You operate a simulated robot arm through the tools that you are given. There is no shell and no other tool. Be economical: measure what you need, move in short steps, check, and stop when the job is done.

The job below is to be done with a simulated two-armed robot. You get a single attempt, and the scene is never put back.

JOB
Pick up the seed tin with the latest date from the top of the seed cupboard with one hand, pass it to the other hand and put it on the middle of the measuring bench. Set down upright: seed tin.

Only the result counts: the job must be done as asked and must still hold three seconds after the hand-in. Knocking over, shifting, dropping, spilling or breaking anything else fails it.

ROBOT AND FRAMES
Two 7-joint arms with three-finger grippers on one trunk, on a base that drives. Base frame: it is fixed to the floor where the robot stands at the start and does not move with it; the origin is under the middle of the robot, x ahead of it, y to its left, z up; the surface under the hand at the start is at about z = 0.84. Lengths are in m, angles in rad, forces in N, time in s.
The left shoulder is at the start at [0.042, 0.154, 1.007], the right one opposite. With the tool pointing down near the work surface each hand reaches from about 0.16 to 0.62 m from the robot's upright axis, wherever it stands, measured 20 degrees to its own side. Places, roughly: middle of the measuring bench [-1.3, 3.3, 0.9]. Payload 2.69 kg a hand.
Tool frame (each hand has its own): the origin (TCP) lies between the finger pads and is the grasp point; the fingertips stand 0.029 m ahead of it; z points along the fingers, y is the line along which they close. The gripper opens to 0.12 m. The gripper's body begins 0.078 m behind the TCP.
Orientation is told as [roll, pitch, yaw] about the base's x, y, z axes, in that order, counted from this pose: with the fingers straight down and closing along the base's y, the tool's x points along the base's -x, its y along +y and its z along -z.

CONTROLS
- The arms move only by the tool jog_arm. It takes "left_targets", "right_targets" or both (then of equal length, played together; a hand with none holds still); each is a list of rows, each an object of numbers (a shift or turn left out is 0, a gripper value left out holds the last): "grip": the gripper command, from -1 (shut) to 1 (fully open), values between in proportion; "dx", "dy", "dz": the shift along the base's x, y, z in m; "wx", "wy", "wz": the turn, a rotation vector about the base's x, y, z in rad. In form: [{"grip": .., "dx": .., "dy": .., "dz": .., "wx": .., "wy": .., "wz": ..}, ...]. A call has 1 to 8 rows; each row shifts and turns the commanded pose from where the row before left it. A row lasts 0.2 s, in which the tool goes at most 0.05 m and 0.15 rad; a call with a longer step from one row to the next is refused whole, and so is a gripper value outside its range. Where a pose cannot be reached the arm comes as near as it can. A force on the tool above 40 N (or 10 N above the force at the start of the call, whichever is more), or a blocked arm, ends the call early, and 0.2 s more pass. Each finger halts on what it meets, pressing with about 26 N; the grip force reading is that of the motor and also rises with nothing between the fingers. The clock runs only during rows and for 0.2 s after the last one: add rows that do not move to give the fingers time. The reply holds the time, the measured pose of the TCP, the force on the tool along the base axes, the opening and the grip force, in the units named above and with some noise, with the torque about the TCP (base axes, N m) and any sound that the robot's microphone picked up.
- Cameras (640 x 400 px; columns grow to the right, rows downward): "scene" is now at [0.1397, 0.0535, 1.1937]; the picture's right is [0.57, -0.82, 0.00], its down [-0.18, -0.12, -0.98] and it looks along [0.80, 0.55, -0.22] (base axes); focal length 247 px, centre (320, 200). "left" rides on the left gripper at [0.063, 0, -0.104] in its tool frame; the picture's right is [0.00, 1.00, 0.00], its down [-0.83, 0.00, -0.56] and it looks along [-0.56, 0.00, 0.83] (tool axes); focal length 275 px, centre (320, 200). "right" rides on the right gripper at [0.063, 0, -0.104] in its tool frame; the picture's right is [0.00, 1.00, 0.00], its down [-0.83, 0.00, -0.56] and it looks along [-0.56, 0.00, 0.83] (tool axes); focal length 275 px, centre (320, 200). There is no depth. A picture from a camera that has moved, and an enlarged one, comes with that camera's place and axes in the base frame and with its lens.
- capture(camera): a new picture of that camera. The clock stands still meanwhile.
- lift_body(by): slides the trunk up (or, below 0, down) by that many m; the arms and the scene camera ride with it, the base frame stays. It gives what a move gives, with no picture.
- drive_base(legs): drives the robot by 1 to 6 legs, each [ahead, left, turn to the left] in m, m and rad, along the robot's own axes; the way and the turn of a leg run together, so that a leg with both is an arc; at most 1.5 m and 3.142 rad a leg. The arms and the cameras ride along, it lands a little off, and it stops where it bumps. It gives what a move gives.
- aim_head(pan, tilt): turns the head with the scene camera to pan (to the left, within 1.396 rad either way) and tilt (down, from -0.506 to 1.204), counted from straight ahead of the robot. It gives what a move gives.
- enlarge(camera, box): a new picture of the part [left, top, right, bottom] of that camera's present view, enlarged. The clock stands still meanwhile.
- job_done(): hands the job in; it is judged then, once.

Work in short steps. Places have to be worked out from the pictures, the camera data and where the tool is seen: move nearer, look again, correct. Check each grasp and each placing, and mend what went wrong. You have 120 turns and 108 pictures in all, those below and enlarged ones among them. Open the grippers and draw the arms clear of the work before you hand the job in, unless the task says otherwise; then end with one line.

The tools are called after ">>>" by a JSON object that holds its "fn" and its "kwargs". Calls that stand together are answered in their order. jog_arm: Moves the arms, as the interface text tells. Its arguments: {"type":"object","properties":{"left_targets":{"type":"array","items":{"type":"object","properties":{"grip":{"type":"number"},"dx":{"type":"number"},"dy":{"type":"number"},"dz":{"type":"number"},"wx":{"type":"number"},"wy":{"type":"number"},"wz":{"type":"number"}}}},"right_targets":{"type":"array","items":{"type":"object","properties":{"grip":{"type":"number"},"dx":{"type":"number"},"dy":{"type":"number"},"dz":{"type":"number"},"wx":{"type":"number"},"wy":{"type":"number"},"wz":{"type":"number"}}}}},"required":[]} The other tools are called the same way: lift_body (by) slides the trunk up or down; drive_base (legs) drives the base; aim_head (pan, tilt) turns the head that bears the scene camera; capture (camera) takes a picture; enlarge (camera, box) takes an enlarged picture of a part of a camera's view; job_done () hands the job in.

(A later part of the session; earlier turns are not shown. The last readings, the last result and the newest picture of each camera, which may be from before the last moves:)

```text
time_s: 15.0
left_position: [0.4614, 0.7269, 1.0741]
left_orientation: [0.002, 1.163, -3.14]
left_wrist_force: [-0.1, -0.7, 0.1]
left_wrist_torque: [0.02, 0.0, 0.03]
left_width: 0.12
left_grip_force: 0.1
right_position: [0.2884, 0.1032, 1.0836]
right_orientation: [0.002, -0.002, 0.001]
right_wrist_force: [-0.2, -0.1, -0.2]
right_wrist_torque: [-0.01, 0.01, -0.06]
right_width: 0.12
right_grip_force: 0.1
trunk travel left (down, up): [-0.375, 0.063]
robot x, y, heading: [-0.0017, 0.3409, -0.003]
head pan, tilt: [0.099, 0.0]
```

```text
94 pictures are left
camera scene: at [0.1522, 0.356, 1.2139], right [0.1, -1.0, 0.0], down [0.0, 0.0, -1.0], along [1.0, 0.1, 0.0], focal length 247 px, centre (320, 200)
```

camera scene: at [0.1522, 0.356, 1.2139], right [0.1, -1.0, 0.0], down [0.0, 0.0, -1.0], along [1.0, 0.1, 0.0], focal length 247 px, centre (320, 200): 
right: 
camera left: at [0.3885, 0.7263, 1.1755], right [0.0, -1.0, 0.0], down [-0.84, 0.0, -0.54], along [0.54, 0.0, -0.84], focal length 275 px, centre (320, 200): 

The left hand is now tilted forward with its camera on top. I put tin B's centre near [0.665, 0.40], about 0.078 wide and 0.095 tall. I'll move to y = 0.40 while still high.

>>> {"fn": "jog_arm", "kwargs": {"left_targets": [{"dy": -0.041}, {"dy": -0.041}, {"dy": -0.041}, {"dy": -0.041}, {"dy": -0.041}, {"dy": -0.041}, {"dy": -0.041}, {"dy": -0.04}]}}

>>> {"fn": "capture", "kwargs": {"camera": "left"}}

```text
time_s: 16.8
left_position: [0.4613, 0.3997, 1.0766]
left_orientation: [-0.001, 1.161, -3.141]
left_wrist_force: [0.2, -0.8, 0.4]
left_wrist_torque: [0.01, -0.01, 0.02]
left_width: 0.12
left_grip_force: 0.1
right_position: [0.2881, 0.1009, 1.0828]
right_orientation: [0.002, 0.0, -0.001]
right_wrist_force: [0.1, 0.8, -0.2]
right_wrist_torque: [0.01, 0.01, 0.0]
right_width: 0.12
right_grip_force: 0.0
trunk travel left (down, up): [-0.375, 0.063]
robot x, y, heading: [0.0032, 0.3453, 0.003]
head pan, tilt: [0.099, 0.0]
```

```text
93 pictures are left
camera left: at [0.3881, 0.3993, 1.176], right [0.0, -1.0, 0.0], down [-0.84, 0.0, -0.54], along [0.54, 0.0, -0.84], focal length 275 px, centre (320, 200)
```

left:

....

Begin with the line containing "- capture(camera): a", end with the line containing "- lift_body(by): slides", and transcribe exactly every line in that span, with nothing added. Write them as strings in a JSON array, leaving out blank lines.

* _Problem solution_
[
  "- capture(camera): a new picture of that camera. The clock stands still meanwhile.",
  "- lift_body(by): slides the trunk up (or, below 0, down) by that many m; the arms and the scene camera ride with it, the base frame stays. It gives what a move gives, with no picture."
]